On level of service, we're concerned that the language offered in Bill C-49 for determining whether a railway has fulfilled its service obligations doesn't reflect the reality of the railway-shipper imbalance, given the monopoly context in which we operate in Canada. In proposed subsection 116(1)(1.2), Bill C-49 would require the agency to determine whether a railway company is fulfilling its service obligations by taking into account the railway company's and the shipper's operational requirements and restrictions. The same language is also proposed for how an arbitrator would oversee the level of service arbitrations. This language doesn't reflect the reality that in connection with the service a railway may offer its customers, it's the railway that decides the resources it'll provide. Those decisions include the purchasing of assets, hiring of labour, and building of infrastructure. Any of these decisions could result in one or more restrictions.
As those restrictions are determined unilaterally by the rail carrier, it's not appropriate for those restrictions to then become a goal post in an agency determination. As such, we recommend either striking out the provision or making the restrictions themselves subject to review.
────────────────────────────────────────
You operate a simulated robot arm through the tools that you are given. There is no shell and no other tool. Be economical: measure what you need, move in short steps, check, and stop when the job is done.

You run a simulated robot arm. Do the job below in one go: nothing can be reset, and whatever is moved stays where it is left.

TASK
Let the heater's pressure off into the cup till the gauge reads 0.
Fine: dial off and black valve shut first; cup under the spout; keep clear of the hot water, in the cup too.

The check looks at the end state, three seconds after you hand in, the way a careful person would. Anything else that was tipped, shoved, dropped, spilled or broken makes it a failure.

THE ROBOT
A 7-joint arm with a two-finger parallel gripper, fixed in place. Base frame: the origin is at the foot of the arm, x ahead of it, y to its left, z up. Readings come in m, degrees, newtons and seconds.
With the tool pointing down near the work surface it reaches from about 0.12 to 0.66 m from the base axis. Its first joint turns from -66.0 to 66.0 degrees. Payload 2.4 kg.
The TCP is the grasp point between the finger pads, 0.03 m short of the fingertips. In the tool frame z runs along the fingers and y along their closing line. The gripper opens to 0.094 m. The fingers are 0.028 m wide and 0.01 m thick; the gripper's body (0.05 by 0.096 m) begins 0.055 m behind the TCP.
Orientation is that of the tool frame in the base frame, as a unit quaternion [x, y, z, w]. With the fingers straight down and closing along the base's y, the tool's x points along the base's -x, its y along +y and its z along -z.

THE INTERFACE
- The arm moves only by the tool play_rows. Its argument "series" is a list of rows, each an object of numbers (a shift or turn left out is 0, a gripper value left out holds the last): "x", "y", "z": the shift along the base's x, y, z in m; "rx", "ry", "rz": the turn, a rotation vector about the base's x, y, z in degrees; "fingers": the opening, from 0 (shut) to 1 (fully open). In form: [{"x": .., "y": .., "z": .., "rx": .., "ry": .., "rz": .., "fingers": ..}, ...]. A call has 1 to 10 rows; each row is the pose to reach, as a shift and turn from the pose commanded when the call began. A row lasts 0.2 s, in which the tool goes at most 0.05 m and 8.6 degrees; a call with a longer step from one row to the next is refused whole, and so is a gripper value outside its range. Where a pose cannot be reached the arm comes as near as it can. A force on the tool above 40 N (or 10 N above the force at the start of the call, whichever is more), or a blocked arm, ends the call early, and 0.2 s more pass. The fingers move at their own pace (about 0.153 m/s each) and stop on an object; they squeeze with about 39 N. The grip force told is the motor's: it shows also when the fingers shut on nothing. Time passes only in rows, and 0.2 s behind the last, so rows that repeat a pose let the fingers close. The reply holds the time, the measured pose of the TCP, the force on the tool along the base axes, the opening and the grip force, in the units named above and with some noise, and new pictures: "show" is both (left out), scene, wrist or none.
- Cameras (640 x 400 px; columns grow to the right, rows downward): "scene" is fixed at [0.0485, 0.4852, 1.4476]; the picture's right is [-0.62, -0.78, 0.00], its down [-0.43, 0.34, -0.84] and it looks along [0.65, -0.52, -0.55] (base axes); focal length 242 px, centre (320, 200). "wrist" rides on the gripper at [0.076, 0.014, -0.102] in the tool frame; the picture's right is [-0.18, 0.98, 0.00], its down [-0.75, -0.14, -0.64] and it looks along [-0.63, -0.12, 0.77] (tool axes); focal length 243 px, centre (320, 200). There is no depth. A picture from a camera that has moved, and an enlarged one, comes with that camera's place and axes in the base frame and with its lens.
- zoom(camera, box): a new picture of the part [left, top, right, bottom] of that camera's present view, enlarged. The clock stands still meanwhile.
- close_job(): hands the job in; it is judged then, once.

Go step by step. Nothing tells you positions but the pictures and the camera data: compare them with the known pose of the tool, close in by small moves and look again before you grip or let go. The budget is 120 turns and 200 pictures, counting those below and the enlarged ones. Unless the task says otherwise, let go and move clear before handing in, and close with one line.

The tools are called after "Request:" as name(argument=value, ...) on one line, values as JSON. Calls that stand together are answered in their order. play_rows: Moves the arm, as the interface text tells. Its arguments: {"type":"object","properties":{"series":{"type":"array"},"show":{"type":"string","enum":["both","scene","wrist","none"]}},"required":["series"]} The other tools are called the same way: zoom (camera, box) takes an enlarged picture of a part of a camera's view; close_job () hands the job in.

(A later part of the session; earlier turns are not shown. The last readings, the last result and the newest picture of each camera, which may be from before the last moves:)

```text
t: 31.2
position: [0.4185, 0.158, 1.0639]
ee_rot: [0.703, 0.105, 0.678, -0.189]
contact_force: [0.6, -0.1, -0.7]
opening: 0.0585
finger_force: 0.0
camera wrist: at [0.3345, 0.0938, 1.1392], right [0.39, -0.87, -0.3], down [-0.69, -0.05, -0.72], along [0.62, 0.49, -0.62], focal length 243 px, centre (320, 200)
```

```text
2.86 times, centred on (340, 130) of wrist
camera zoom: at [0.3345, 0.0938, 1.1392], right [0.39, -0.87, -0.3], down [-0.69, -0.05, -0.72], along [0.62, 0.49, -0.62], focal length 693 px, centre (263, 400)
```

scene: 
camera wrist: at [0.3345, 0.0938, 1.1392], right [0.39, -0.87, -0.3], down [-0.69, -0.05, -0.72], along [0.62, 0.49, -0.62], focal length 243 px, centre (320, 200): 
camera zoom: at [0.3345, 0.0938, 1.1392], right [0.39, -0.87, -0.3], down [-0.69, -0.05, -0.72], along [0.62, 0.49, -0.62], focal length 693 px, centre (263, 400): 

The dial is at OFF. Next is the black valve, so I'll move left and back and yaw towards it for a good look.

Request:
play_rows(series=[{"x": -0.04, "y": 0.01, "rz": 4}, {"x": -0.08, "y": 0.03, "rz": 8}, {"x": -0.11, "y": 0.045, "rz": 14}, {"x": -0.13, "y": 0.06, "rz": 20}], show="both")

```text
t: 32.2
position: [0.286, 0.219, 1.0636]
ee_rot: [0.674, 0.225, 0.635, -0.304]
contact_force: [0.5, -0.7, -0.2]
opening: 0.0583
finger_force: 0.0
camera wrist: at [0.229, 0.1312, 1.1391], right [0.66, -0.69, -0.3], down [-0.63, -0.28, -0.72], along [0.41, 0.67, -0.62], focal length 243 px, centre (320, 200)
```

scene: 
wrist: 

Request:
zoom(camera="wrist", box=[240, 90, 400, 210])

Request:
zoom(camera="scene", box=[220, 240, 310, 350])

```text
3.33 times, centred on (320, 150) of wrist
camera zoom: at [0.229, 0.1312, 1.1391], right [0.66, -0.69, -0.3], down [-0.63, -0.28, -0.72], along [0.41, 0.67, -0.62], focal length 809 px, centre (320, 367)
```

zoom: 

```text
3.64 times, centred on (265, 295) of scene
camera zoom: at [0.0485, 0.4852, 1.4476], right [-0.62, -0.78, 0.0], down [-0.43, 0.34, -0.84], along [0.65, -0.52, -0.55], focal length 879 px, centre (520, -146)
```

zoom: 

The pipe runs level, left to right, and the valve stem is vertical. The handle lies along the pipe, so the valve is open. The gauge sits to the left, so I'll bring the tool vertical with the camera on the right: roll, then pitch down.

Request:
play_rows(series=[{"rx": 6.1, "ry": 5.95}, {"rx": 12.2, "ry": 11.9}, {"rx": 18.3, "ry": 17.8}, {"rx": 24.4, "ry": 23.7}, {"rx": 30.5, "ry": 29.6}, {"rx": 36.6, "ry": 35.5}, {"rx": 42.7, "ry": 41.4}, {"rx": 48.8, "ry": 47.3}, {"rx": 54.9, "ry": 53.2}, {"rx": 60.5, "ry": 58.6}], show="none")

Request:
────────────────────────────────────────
In conclusion, as the failures of past rail freight legislative reviews have demonstrated, despite good intentions, legislative design is critical to enabling those intentions to come to fruition. Getting this bill's design right with a few minor amendments will help Canada shift away from a status quo that has resulted in continued rail freight service failures and led to a proliferation of quick-fix solutions that have picked winners and losers across industries over the past years.
Again, as the biggest rail user in Canada, we believe this is the opportunity to be bold and to set a new course in building a truly world-class rail freight regime in Canada to the benefit of shippers, railways, and all Canadians. Thank you very much, and I look forward to your questions.